Interacting with your friends compassionately and holding them as you would hold yourself in times of struggle is not always simple, and sometimes confusing boundaries can leave our relationships in turmoil. Our friends are often our confidants and cheerleaders, but sometimes they may inadvertently step into the role of therapist or life coach. Of course, our besties might love being there to counsel and console us. Still, it's worth defining the parameters of healthy venting and overstepping into trauma dumping.

There is still uncertainty around what it means to truly process our trauma, and finding a well-suited therapist in our price range may be more difficult than we'd hope. But how can we define and separate these potentially similar dynamics in our friendships or familial and romantic relationships? And how can we avoid trauma dumping without holding onto our most painful thoughts and feelings?

Venting can be useful

You've entered into a conversation with a friend, but something pressing is on your mind. Per Psychology Today, venting is typically defined by boundaries — it focuses on one primary issue and does not take long to break down than either party consents to give to the issue. 

In fact, consent is a primary tenant of confiding your troubles in a friend, according to Insider's expert psychologist David Tzall. Obtaining consent implies a clear understanding of our own emotional state and its potential effect on those around us. It also communicates respect for our listeners' boundaries as well as their state of mind.

While venting, you might allow the listener to have time to respond, ask questions, and potentially suggest solutions, and Dr. Kia-Rai Prewitt, Ph.D., told Cleveland Clinic that venting includes validation and mutual sharing.

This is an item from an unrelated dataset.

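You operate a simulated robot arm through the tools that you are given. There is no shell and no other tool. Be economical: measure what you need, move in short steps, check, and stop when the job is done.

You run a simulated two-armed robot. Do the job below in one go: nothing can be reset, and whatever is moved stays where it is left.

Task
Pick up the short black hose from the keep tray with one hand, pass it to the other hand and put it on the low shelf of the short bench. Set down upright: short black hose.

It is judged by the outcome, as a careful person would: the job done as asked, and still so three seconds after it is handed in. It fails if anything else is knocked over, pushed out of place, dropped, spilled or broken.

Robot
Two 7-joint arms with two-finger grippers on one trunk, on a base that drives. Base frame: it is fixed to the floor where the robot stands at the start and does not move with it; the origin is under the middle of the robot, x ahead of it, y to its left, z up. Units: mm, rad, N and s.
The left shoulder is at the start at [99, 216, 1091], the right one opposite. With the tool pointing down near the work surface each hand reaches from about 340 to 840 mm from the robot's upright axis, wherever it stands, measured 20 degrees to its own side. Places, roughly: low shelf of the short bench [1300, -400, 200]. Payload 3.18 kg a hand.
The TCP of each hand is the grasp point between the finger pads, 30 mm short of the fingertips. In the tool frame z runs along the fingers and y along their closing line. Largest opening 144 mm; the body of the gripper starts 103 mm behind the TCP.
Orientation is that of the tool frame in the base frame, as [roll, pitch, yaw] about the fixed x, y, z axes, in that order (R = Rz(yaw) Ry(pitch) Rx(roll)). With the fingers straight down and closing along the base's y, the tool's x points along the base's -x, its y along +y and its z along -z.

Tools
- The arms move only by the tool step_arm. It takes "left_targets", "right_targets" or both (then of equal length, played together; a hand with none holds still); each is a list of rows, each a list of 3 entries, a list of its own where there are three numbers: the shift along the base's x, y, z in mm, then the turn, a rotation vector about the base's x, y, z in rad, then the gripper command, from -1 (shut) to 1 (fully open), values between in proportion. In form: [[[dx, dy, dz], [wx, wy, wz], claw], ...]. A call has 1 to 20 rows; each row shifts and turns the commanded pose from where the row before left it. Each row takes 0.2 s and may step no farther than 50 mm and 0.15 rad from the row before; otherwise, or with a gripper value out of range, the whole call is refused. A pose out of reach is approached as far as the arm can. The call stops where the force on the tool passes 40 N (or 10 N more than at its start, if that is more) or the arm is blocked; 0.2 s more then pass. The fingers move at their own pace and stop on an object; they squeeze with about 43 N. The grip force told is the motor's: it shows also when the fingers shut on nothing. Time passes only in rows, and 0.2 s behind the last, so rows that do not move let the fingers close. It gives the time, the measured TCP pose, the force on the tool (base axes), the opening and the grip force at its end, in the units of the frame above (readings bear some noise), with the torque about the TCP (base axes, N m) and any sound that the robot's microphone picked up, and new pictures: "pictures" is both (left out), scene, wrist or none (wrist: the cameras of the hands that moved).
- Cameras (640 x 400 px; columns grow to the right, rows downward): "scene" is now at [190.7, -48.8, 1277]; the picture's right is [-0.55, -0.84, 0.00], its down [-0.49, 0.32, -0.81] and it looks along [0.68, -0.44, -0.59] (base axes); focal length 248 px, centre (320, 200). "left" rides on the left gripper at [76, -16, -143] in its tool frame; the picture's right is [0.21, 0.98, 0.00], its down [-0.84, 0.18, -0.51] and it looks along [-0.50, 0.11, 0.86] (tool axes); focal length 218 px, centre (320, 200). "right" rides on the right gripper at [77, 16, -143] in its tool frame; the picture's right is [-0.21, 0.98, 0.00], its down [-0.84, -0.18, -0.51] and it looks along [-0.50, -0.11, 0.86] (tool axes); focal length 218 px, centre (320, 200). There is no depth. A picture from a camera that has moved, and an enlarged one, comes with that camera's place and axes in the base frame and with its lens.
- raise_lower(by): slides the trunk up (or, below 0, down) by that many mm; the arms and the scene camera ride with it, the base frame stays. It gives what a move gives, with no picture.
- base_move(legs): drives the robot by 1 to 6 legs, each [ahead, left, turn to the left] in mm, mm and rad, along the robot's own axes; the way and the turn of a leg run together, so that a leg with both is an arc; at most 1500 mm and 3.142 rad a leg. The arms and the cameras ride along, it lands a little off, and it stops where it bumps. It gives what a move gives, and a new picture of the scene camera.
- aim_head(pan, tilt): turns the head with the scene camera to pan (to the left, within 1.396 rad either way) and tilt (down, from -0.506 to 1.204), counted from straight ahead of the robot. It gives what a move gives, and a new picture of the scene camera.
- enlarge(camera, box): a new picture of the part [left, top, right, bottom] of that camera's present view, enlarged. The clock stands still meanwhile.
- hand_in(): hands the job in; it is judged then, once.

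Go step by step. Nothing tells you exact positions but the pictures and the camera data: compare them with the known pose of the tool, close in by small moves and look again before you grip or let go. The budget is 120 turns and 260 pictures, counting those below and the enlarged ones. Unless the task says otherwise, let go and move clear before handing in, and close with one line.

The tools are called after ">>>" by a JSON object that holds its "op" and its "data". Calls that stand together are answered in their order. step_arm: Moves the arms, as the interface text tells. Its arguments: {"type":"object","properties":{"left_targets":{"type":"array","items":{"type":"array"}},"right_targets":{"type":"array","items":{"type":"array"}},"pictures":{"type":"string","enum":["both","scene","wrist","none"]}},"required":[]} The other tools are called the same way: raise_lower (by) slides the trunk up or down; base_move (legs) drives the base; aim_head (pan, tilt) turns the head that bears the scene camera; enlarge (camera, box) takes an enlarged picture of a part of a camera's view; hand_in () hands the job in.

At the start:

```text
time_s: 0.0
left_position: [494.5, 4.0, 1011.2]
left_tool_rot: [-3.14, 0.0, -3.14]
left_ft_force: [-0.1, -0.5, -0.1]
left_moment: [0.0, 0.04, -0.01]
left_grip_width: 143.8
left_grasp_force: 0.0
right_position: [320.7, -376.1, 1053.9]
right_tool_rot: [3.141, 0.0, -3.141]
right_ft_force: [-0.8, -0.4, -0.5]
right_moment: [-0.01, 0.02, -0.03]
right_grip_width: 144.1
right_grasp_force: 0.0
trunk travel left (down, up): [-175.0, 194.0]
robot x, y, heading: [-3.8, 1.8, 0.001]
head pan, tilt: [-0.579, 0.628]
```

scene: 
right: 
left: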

The key is to lean on the relationship for support in a stressful situation rather than transferring your stress and anxiety to your confidant. Trauma dumping, on the other hand, might negatively affect your relationships in the long run and damage both the speaker and the listener.

Trauma dumping may result in more pain

The term trauma dumping may be thrown around the internet without being clearly defined, but as clinical psychologist Carla Manly told USA Today, it ultimately boils down to information that is "shared without permission, in an inappropriate place and time, and to someone who may not have had the capacity to take in this information." She also clarified that when we spontaneously confide in others, superficial issues are typically better to get into than deep wounds since trauma dumping typically includes the speaker reliving painful moments in their life. Casually complaining about work or friendships isn't qualified as trauma dumping since it likely won't have a destabilizing emotional effect on the speaker as well as the listener, and the latter is welcome to share their own opinions and struggles.

Repetition is another major factor in trauma dumping, per Psychology Today, since the phenomenon entails a circuitous route of rumination that doesn't actually move the issue forward. Reiterating the same issues without prioritizing progress or personal growth can become toxic for all involved, and include victimization and eschewing of personal responsibility. Avoiding re-traumatization, or reliving our worst experiences, means that we need to ensure we are in a safe and productive space when we open up about past pain.

This is how you can tell them apart

Trauma dumping not only does a disservice to those on the receiving end, but it ultimately creates negative patterning for the dumper that stands in the way of long-term healing. Per Psych Central, it is those with complex trauma or PTSD who may naturally turn to trauma dumping to process their pasts with those they trust.

You may be able to step in when you see trauma dumping in action, and Dr. Kia-Rai Prewitt offered Cleveland Clinic a potential solution if you find yourself accidentally trauma dumping on others. "If you have noticed that friends or family members may have withdrawn from you because of trauma dumping, this can be an opportunity to take responsibility for your actions by improving your mental health, apologizing to those who have been impacted and working toward setting healthy boundaries in your relationships." 

Per USA Today's referenced psychologist and author Judith Orloff, trauma dumping is a coping mechanism, but that means it can be replaced with another, like speaking with a therapist, undergoing EMDR therapy, or journaling about more difficult feelings and experiences. Stigmatizing sharing our pain is also not the answer; as Bessel A. van der Kolk wrote in her book "The Body Keeps Score," "Hiding your core feelings takes an enormous amount of energy, it saps your motivation to pursue worthwhile goals," (via i-D). Ultimately, either through venting with consent or reflecting in healthy ways, it's important to process our emotions in a safe and appropriate space.